Teresa A. Ferreira

Teresa A. Ferreira

Chico das cebolas

Hoje, só por hoje... Deixo-vos com o Chico das cebolas...

A minha mãe tinha vários predicados: exímia na arte da culinária e pastelaria, uma mãe carinhosa, generosa, uma singular contadora de histórias e anedotas.

De viva-voz...não tenho o jeito e a teatralidade dela para contar uma história ou anedota. Fico-me pela escrita.

Já vos ouço a ajeitar as cadeiras e a avivar o lume com mais um toro de lenha - neva na minha terra! E eu, aqui, repimpada no sofá, quando devia estar sentada no escano junto à lareira, com as chouriças por cima a piscarem-me o olho “bota-me às brasas e lambe os beiços”!

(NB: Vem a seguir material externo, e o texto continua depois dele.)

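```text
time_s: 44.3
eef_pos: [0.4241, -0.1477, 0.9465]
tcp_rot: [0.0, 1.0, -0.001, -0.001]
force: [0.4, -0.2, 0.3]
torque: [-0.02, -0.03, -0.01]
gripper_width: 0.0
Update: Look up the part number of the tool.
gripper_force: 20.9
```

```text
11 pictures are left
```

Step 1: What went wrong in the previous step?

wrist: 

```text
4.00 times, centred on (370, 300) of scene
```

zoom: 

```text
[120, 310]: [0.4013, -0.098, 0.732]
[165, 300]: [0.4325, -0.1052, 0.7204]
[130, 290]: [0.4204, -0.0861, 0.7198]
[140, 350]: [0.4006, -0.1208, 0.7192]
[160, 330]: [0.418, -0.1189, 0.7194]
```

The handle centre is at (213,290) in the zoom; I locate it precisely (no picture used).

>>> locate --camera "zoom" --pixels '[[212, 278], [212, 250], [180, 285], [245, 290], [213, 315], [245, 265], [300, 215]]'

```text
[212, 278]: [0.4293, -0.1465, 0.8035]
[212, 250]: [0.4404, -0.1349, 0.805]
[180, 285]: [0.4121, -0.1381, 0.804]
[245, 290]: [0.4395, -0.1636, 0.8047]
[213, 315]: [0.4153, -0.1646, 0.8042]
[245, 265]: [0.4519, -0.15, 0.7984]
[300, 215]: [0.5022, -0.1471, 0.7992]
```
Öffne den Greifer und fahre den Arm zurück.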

Que maravilhosos serões à lareira! Anedotas contadas ao despique, e, pelo meio, uma história mais demorada, mas não menos engraçada.

Incapaz de sossegar, enquanto escutava a história, atirava com umas pinhas para cima das labaredas para abrirem e depois tirava-lhes os pinhões. Que trabalheira e paciência, a minha, para comê-los!

A maioria das histórias, que escutei à minha mãe, era verdadeira. Digo isto porque, pelo meio, aparecia uma que alguém lhe havia contado. Claro está que não se pode afiançar a veracidade. Mas, entre verdades e assim, assim, vamos lá ao que interessa.

O gato dorme enrolado no meu colo - tendo em conta o frio que está, não é para menos! -, nem quer saber do caso. Talvez acorde quando desatar a rir das tontices que vou escrever. Rio, pois, tanto ou mais do que vós. Relembrar, velhas histórias, deixa-me nostálgica. Voo, num instante, a um passado doce em que fui muito feliz. Nem sabia que era tão feliz.

Por acaso até calhava bem um cálice de licor de noz que a ti Maria Fontoura, de São Pedro Velho, me ofereceu. Calhava, calhava! É escusado levantar-me. Acordo o gato, e ele está tão sossegadito…. Deixá-lo estar. 

O que vos quero contar passou-se numa olga (1) a caminho das Arcas. Quem não souber onde fica, não tem mal nenhum. É uma olga e o resto já o ireis saber.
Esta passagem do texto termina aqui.